When Flint, Mich., started taking water from the nearby Flint River in 2014, lead levels spiked in the water coming out of residents’ taps.
Now, chemical and microscopic analyses of the city’s water pipes reveal a pockmarked pattern that confirms the lead came from corrosion of the pipes. The analysis also allowed the researchers to estimate the amount of lead released into the city’s water system.
This study further highlights the hazards of lead accumulation and mobilization in water pipes, says Marc A. Edwards of Virginia Tech, who played an integral role in exposing the Flint water crisis but who was not involved with this new study.
“It just goes to show that we can forget these lead pipes are there, but the second we let down our guard, they can provide a horrible reminder of their danger to humans,” he says.
The research team, led by Terese M. Olson and Brian R. Ellis of the University of Michigan, Ann Arbor, collected 10-cm-long segments of lead water pipes from various locations in Flint and sampled the pipe scale—the roughly 300-µm-thick mineral layer that lines the pipe interior. They measured the concentration of various metals in the scale with inductively coupled plasma mass spectrometry and compared the values with metal concentrations in water pipes from other cities.
Flint’s mineral lining was depleted in lead and phosphate, indicating selective release of lead phosphates after pipe corrosion. When the city switched water sources in 2014, it did not treat the water with an orthophosphate corrosion inhibitor, which would have reduced or prevented this release, Ellis says.

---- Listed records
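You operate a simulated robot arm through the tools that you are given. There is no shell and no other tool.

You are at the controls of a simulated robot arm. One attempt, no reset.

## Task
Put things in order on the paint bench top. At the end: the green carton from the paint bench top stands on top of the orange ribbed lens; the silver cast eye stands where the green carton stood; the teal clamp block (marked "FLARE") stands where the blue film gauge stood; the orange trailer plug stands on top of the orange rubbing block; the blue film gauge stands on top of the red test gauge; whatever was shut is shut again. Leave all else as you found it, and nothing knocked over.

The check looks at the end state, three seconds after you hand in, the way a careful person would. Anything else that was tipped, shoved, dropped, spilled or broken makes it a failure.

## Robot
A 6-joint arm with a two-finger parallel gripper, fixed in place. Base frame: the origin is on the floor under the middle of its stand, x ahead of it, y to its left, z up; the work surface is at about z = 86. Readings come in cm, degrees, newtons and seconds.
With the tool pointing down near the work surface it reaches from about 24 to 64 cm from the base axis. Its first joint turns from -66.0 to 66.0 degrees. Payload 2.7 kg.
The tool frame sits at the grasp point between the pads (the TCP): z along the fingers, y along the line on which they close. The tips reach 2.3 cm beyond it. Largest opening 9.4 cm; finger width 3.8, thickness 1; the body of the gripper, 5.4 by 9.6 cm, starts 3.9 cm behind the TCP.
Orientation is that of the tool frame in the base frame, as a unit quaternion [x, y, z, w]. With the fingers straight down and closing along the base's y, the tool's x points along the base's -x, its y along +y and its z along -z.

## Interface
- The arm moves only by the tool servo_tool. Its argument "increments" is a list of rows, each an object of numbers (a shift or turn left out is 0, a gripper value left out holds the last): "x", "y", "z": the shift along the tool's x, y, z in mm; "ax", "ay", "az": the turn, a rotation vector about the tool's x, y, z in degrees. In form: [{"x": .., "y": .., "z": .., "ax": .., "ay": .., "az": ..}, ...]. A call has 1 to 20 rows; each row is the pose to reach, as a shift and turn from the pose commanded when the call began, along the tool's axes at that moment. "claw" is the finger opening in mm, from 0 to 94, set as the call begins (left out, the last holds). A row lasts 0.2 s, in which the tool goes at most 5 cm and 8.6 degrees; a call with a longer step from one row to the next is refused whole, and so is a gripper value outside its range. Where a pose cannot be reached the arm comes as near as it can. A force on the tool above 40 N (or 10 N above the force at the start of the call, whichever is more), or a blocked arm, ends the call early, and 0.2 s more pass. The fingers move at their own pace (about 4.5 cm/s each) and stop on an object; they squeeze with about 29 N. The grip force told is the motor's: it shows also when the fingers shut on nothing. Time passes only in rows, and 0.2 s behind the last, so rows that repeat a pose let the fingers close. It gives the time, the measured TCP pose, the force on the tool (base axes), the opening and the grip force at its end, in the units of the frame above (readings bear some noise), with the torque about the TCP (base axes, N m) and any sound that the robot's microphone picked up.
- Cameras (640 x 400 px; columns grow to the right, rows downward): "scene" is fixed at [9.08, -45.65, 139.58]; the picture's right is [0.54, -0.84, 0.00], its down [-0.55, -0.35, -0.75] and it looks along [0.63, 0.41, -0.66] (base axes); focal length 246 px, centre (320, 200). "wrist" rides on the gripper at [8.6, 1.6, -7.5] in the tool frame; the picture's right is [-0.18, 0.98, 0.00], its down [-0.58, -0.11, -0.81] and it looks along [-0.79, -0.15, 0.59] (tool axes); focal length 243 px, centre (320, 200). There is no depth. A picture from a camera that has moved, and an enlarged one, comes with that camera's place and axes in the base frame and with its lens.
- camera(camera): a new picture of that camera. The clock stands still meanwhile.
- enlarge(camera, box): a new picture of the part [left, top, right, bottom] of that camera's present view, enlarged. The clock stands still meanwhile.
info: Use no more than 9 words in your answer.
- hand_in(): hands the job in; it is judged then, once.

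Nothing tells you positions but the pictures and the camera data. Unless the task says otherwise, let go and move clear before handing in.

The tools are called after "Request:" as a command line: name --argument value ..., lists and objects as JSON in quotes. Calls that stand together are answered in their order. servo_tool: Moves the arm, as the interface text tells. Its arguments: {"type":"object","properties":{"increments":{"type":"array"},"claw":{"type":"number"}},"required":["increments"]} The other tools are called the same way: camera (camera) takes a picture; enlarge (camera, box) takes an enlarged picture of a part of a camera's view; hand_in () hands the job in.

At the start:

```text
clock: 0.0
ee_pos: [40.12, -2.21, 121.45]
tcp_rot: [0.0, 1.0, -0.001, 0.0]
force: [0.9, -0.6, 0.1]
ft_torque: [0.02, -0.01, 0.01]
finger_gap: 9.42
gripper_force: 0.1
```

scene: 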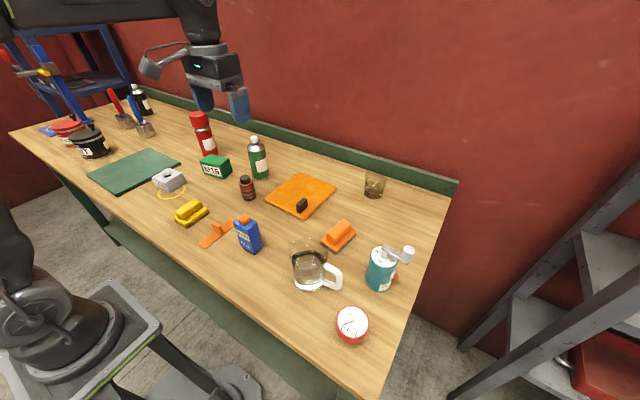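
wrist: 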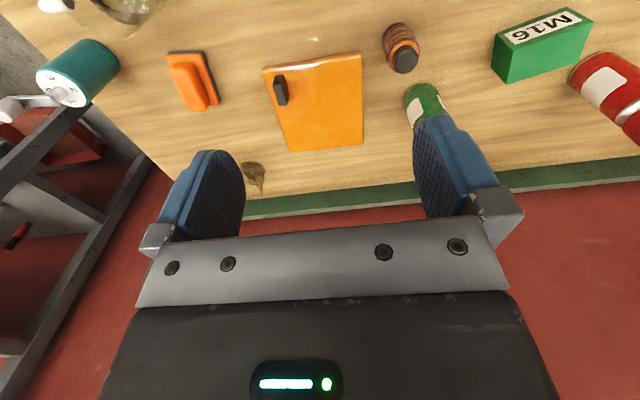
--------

Based on the scale comparisons, the team could calculate the amount of lead missing from Flint pipe samples. They determined that the pipes released about 2.7 g of lead per meter of service line during the 1.5-year-long crisis, meaning that a lead pipe delivering water to a single Flint household would have released approximately 18 g of the neurotoxic metal (Environ. Sci. Technol. Lett. 2017, DOI: 10.1021/acs.estlett.7b00226).
Edwards says that this level of lead release is about one-third of the amount released during a similar event in Washington, D.C., from 2001 to 2006. The difference between the two events, he says, is “in large part because Flint consumers discovered the problem relatively early as scale started to chemically degrade and detach.”
Ellis cautions that it is hard to estimate people’s exposure to the lead release in Flint. “Once lead goes into solution, its fate is very complicated,” he says. His team is now searching for lead pipes in Flint that were shut off during the water crisis to obtain more accurate precorrosion measurements.